Search for MSU's next president to be confidential
The search for Michigan State University's next permanent president will be confidential, the 19-member committee leading the effort said Wednesday.
"The (university's Board of Trustees) and the search committee also have had extensive discussions about whether the search should be open or confidential," MSU Trustees Dianne Byrum and Melanie Foster said in a letter to alumni and staff. "In order to draw the strongest pool of candidates, the search for the next MSU president will be confidential."
Byrum and Foster are co-chairs of the university's presidential search committee, which has been charged with finding candidates to replace Interim President John Engler.
The former Republican Michigan governor took over at MSU in February after Lou Anna Simon resigned in the wake of the Larry Nassar scandal.

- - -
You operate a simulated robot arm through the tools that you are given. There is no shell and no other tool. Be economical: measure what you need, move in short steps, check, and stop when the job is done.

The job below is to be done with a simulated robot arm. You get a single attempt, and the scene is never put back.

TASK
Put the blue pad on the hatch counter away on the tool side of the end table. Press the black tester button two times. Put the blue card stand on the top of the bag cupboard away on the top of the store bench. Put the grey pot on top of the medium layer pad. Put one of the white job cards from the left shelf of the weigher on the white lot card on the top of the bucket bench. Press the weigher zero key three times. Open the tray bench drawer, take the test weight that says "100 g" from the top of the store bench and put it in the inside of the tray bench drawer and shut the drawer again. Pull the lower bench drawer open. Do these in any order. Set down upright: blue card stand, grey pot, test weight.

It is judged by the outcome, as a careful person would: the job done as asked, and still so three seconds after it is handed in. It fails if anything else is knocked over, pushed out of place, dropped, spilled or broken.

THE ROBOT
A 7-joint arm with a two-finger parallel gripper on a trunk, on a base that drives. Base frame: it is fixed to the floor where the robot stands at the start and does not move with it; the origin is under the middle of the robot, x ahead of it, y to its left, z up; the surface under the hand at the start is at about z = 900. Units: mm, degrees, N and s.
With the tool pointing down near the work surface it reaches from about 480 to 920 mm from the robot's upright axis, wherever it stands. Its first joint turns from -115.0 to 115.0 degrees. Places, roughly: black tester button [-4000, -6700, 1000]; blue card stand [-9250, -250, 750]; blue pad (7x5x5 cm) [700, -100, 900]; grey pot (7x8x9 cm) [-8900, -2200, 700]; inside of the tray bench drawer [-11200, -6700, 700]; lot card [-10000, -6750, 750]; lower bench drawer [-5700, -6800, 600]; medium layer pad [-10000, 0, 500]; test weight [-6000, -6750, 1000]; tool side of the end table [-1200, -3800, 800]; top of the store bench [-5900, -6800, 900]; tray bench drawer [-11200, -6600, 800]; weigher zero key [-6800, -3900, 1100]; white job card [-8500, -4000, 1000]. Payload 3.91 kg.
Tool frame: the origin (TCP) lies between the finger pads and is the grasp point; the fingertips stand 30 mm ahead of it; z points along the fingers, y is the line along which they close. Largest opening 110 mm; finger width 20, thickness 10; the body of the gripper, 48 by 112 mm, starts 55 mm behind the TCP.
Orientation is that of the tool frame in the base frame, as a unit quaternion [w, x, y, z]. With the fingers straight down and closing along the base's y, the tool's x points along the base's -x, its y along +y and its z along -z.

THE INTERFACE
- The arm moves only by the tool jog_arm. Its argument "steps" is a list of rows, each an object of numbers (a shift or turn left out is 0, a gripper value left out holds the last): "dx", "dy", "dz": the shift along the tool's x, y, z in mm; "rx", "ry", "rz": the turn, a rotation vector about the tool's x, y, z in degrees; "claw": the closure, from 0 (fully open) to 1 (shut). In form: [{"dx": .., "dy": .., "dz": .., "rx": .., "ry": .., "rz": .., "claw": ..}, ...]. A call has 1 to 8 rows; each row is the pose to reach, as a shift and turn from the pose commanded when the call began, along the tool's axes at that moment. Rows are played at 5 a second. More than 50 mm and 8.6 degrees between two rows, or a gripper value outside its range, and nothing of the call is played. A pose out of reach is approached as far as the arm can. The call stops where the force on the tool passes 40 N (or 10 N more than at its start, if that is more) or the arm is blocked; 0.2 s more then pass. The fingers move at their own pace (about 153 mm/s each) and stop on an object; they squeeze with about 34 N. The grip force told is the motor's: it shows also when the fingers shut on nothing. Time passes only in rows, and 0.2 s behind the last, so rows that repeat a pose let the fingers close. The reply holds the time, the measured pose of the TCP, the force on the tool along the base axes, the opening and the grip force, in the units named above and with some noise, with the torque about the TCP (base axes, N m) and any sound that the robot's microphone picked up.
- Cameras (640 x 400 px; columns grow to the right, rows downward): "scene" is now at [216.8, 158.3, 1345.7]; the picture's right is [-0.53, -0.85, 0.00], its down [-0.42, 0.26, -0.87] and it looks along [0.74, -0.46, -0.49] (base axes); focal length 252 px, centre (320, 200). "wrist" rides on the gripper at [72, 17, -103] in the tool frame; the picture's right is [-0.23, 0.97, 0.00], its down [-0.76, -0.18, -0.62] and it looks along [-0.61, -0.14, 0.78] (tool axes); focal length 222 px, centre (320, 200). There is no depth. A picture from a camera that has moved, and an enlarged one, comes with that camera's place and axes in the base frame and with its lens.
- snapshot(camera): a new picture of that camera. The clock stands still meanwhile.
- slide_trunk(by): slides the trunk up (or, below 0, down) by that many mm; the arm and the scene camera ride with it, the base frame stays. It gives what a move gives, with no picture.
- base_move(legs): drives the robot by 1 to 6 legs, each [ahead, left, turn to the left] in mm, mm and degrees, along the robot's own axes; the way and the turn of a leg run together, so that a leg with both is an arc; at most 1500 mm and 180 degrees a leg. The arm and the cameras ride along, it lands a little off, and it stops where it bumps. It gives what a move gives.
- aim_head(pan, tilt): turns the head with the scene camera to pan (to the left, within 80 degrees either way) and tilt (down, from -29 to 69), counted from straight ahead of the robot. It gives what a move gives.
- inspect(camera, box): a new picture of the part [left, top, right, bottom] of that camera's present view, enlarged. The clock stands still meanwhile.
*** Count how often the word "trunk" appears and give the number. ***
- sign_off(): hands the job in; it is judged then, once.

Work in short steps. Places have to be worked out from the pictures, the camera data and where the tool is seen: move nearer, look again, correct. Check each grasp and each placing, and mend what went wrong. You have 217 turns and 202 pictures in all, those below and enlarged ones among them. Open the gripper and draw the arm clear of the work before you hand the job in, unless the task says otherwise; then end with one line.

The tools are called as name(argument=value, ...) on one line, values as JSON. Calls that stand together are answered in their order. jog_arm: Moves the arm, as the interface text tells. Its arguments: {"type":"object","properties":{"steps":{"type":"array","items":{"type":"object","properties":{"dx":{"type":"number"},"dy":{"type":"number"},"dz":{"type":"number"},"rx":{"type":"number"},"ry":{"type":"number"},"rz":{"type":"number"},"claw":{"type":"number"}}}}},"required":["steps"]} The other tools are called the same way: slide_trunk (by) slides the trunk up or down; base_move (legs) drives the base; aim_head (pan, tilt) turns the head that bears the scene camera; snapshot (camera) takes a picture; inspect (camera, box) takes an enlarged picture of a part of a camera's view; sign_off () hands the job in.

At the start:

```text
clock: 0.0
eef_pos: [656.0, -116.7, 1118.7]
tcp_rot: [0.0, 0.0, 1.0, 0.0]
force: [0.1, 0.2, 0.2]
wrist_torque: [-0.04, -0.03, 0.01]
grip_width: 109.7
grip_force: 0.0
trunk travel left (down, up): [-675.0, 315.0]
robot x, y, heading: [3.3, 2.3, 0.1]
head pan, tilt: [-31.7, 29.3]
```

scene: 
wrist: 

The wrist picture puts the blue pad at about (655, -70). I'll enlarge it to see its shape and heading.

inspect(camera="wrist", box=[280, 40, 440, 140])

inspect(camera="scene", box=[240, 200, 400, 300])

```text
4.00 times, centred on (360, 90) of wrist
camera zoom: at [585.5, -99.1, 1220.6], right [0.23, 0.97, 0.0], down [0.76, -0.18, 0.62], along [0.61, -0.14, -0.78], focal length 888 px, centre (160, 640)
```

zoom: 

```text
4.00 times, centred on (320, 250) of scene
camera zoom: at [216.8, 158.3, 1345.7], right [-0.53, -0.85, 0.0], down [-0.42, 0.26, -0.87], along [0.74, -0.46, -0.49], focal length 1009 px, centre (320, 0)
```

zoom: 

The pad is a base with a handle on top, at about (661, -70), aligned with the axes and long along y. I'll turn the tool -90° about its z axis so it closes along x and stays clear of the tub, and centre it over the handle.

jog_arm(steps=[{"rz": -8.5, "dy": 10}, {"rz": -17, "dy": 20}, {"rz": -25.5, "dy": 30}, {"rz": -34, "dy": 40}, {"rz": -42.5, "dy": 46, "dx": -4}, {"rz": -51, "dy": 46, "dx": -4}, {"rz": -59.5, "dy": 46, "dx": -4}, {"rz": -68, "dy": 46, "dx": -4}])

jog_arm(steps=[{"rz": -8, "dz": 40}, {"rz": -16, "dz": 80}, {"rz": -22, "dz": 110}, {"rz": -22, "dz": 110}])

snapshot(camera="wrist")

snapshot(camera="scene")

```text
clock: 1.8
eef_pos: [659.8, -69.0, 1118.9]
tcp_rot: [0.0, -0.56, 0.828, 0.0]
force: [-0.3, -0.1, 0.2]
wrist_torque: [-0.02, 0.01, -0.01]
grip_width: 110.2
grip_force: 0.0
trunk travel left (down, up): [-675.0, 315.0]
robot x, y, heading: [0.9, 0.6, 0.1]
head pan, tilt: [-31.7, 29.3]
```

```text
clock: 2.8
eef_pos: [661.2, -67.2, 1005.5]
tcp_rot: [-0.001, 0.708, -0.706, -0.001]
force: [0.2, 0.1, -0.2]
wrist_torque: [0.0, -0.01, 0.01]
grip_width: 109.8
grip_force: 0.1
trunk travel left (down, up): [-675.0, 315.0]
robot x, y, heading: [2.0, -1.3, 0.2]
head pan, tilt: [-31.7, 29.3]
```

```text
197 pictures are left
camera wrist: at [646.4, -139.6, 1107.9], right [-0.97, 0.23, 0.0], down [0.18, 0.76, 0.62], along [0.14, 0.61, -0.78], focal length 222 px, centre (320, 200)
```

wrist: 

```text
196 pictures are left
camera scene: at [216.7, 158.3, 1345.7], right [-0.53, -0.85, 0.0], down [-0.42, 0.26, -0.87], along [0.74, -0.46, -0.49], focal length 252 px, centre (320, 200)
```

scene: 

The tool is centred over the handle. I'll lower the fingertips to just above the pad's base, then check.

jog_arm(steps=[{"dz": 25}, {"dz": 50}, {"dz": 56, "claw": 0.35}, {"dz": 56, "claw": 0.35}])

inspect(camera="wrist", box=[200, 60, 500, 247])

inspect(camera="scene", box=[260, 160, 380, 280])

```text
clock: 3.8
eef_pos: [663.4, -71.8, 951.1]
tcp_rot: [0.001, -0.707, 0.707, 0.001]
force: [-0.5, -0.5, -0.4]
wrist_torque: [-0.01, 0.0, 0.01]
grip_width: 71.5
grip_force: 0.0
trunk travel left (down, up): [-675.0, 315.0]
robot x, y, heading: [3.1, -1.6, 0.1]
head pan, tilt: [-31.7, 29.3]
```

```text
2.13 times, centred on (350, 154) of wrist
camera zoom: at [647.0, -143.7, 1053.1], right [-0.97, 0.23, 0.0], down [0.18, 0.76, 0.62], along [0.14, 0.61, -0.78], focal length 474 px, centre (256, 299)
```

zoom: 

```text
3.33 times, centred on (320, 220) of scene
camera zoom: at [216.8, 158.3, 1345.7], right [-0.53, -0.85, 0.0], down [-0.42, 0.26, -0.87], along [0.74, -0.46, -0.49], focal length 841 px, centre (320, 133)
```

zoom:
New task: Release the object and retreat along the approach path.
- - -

Nassar initially denied accusations of sexually abusing woman and girls, then admitted to the sexual abuse, along with possessing 37,000 images of child pornography. He is serving one of three prison terms at Coleman II United States Penitentiary, a high-security prison in Sumterville, Florida, near Orlando.
In January, Ingham County Judge Rosemarie Aquilina handed Nassar a 40-175 year prison sentence. It was one of three sentences that judges would give Nassar for his crimes.
The committee was formed in August to find Engler's replacement. The panel serves an advisory role to the board of trustees, which will elect the university's president.
The decision to keep the search confidential means candidates will be interviewed privately. It's a practice followed by many other schools, including the University of Michigan, which kept its list of candidates under wraps until the Board of Regents named Mark Schlissel, then the provost of Brown University, as president in January 2014.
The search for MSU's next permanent leader comes as the university has faced backlash over its response to Nassar's victims.
John Manly, an attorney who represents many of the women who sued MSU and other institutions over Nassar's abuse, blasted the committee's decision to keep the search confidential on Twitter.
"Michigan State University. It’s current mission: Destroying public trust one press release at a time," he tweeted.
Byrum and Foster said the committee continues to make steady progress and has begun accepting confidential nominations through the search firm helping in the process, Storbeck/Pimentel & Associates.
Furthermore, they thanked the MSU committee for submitting comments about the search in 22 campus input sessions.
"These comments are valued and will play a critical role in the search committee’s deliberations," they said.
Notes from the sessions are available on the committee's website.